======== Passage ========

Boston Globe, June 27, 2003

 

The charges are the first that the federal government has brought against Jeffrey K. Skilling, the former chief executive of Enron.

WASHINGTON - The Labor Department sued Enron and former executives and directors yesterday for allegedly violating pension laws and hurting Enron employees by mismanaging retirement plans full of overpriced company stock.

In the civil lawsuit, the government is seeking to recover hundreds of millions of dollars in retirement money employees lost when the energy trading company careened toward bankruptcy in late 2001 and the stock collapsed. The employees were not told about the company's deteriorating finances and were blocked for a time from selling the declining Enron stock in their retirement accounts.

It was the government's first legal action against President Bush's friend and contributor Kenneth Lay, who was Enron's chairman, and former chief executive Jeffrey Skilling. The highest-ranking Enron executive charged to date in the scandal is former chief financial officer Andrew Fastow, who faces nearly 100 criminal charges including fraud, money laundering, conspiracy, and obstruction of justice. Fastow has pleaded innocent and is free on $5 million bond as he awaits trial.

''Enron employees had a right to expect that their retirement savings would be managed with prudence and without destructive conflicts of interest. Today we seek to vindicate that right,'' Labor Secretary Elaine Chao said at a news conference.

========

Direction 1: Extract from the passage the words running from "In the civil" to "their retirement accounts.".
Direction 2: Write the next part of the passage, the one that starts with "Boston Globe, June".

======== Data block ========

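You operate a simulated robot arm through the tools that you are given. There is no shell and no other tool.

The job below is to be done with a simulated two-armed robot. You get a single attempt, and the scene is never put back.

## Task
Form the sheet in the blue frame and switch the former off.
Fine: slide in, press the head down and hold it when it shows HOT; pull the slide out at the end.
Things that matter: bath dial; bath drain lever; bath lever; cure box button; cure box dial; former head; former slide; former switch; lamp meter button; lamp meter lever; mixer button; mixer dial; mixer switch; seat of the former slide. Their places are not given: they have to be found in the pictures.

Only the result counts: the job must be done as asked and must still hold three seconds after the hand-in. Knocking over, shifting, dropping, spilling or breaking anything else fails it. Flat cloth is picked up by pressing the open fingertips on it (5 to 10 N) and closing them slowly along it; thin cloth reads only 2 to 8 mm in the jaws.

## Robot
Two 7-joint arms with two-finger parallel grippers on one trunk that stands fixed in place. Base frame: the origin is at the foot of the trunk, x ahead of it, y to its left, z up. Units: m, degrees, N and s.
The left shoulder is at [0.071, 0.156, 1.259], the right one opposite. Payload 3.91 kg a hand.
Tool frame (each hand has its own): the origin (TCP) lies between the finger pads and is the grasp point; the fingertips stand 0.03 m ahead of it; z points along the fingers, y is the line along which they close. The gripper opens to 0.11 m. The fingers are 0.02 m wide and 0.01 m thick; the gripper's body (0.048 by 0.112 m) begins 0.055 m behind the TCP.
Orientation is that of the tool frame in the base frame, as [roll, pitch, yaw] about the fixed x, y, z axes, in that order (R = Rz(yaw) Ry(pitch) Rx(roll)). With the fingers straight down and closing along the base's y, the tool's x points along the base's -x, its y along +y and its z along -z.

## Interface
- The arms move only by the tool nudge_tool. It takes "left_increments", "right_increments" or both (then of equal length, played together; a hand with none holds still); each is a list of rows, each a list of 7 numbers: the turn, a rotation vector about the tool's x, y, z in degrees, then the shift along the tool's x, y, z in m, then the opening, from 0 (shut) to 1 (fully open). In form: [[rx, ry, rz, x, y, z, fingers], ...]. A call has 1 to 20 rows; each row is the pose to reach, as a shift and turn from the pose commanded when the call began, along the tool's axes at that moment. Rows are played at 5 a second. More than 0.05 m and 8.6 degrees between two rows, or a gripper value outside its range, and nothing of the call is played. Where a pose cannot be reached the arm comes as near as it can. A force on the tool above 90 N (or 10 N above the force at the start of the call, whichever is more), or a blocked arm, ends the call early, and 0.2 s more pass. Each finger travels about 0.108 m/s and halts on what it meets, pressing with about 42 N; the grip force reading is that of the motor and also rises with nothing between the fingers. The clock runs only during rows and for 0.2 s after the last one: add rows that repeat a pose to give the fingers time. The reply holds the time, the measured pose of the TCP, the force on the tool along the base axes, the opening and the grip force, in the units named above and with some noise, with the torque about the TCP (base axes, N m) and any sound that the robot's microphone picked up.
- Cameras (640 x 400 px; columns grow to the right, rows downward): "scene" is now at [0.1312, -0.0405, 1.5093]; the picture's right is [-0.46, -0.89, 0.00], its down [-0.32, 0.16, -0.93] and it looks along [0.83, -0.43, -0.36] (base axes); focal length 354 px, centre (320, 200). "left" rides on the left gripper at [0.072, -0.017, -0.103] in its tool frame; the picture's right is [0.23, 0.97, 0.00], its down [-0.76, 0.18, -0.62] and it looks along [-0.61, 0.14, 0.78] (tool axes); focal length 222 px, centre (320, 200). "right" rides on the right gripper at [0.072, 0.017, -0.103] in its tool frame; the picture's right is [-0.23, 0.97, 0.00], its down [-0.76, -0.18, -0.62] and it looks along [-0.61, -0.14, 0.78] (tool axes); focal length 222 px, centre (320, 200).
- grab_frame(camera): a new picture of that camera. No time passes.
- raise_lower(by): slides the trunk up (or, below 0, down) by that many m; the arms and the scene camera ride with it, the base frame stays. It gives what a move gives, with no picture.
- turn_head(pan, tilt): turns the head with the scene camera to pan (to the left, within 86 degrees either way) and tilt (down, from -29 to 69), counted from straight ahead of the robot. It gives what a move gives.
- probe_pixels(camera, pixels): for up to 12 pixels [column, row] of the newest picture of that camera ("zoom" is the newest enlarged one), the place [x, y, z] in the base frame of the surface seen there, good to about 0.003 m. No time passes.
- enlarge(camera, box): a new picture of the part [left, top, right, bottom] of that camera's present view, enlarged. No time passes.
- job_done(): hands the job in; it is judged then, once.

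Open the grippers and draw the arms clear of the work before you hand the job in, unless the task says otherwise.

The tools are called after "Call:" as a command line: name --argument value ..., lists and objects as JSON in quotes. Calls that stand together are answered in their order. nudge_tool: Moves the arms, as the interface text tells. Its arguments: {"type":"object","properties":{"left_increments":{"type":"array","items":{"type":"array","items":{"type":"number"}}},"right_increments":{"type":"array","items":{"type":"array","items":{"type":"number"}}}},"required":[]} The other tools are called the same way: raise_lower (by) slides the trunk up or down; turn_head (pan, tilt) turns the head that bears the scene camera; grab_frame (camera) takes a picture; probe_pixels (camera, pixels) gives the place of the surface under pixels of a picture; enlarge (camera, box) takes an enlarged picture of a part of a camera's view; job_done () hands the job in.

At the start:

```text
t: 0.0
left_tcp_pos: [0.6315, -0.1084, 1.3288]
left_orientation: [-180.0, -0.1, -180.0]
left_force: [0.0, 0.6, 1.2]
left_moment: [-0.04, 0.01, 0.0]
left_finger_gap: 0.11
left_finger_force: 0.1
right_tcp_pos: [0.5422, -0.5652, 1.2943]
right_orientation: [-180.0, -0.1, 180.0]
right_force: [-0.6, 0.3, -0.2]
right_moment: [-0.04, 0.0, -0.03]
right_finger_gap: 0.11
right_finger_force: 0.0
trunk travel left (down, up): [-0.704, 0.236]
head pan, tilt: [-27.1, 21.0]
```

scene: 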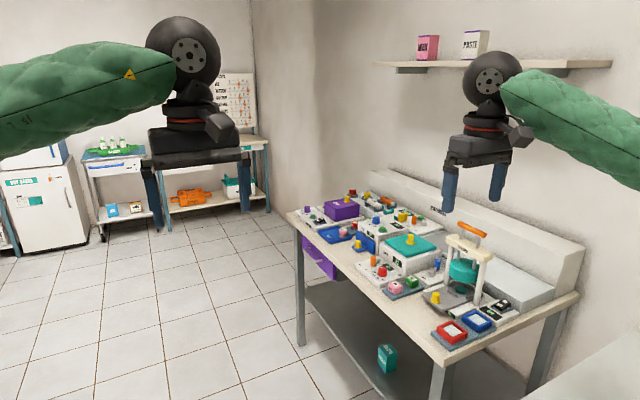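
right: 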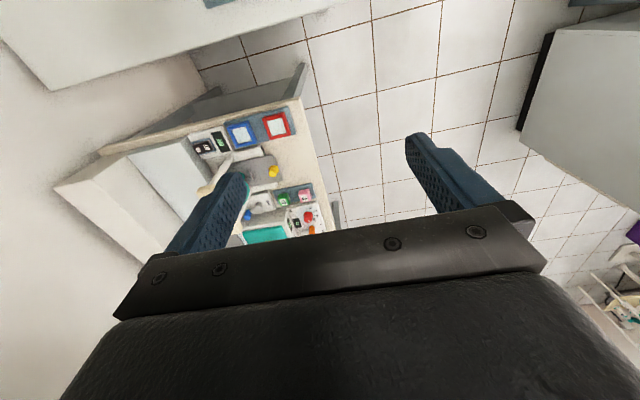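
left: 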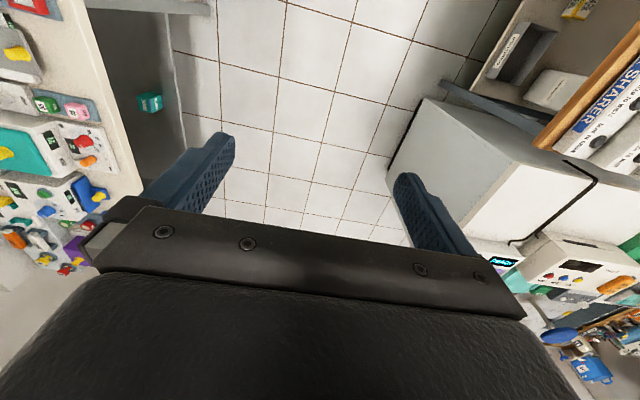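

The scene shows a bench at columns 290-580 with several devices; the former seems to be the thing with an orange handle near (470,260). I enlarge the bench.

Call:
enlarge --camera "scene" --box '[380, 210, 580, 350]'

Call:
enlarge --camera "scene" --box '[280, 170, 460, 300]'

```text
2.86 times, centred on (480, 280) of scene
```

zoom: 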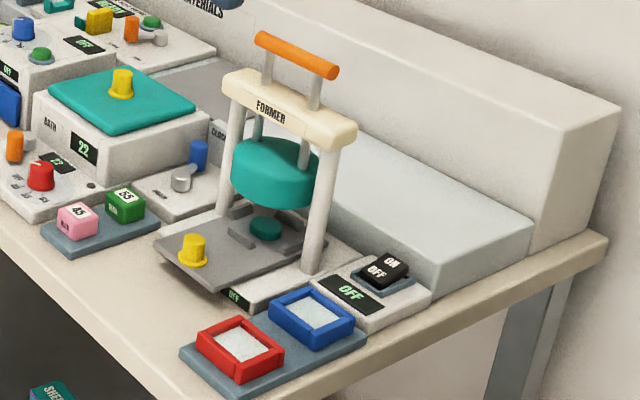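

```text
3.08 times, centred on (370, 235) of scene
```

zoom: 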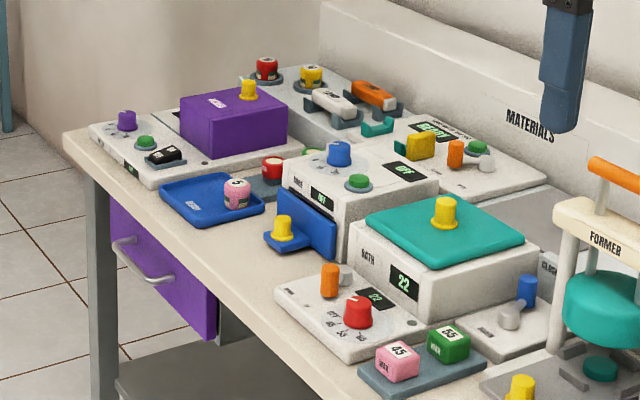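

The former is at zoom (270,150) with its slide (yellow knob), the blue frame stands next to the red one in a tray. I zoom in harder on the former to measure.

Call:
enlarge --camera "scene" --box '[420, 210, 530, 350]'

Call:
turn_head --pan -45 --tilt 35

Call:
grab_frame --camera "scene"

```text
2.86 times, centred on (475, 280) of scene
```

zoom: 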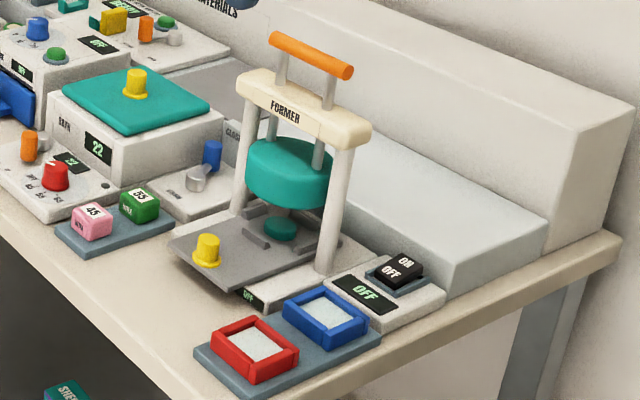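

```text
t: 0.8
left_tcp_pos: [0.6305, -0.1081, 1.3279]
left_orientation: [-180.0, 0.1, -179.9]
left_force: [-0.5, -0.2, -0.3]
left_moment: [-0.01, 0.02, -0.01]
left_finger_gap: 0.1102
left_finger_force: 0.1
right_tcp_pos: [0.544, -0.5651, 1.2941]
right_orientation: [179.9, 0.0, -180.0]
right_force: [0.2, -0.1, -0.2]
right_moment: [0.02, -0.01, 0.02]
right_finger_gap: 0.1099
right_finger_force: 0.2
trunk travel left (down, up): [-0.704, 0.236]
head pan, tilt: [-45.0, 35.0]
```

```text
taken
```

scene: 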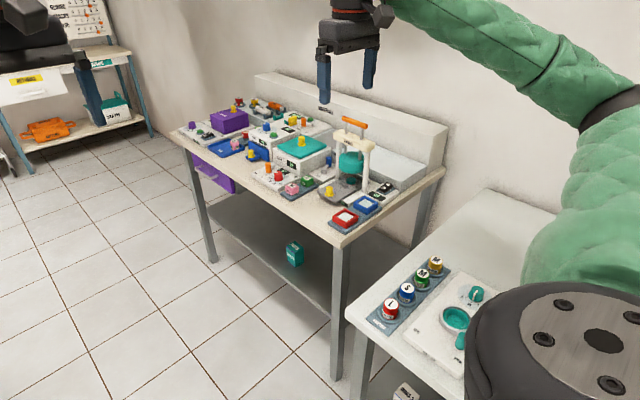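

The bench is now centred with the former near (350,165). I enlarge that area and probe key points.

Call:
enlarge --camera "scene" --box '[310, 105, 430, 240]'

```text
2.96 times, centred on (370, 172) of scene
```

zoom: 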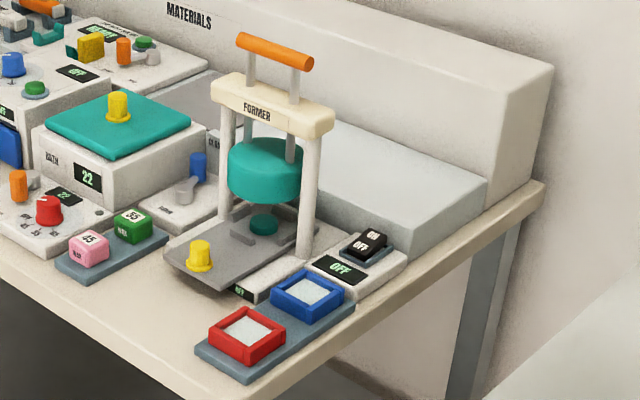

========

Right answer 1:
In the civil lawsuit, the government is seeking to recover hundreds of millions of dollars in retirement money employees lost when the energy trading company careened toward bankruptcy in late 2001 and the stock collapsed. The employees were not told about the company's deteriorating finances and were blocked for a time from selling the declining Enron stock in their retirement accounts.

Right answer 2:
While seeking to recover the retirement savings of Enron employees, Chao said the action also is intended to send a message to pension plan officers. ''You have a solemn duty to safeguard your employees' pension assets. If you put those assets in jeopardy through neglect or malfeasance, we will hold you accountable,'' she said.

More than 20,700 participants in Enron's 401(k) plan had nearly two-thirds of their assets invested in company stock. Private suits filed on behalf of the employees allege that they lost more than $1 billion.

The department suit, filed in federal court in Houston, seeks to have the defendants barred from any future positions of responsibility as trustees of pension funds and, in some instances, seeks financial damages from them.

It also names Enron's former directors, who include Wendy Gramm -- former head of the Commodity Futures Trading Commission and wife of ex-Senator Phil Gramm, Republican of Texas.

The specific allegation against the company's outside directors is that they failed to appoint a trustee to manage the Enron stock held by the employee stock ownership plan, which was separate from the company's 401(k) plans.

The allegation was disputed by Neil Eggleston, the Washington attorney representing the outside directors. The board did appoint Northern Trust Co. as trustee in August 1999, and it was later replaced by another bank, he said. The government's complaint ''that the Enron board breached its duty by failing to appoint a trustee of the employee stock ownership plan is wrong,'' Eggleston said.

Enron spokeswoman Karen Denne declined to comment on the suit. ''We are continuing to cooperate fully with all investigations,'' she said.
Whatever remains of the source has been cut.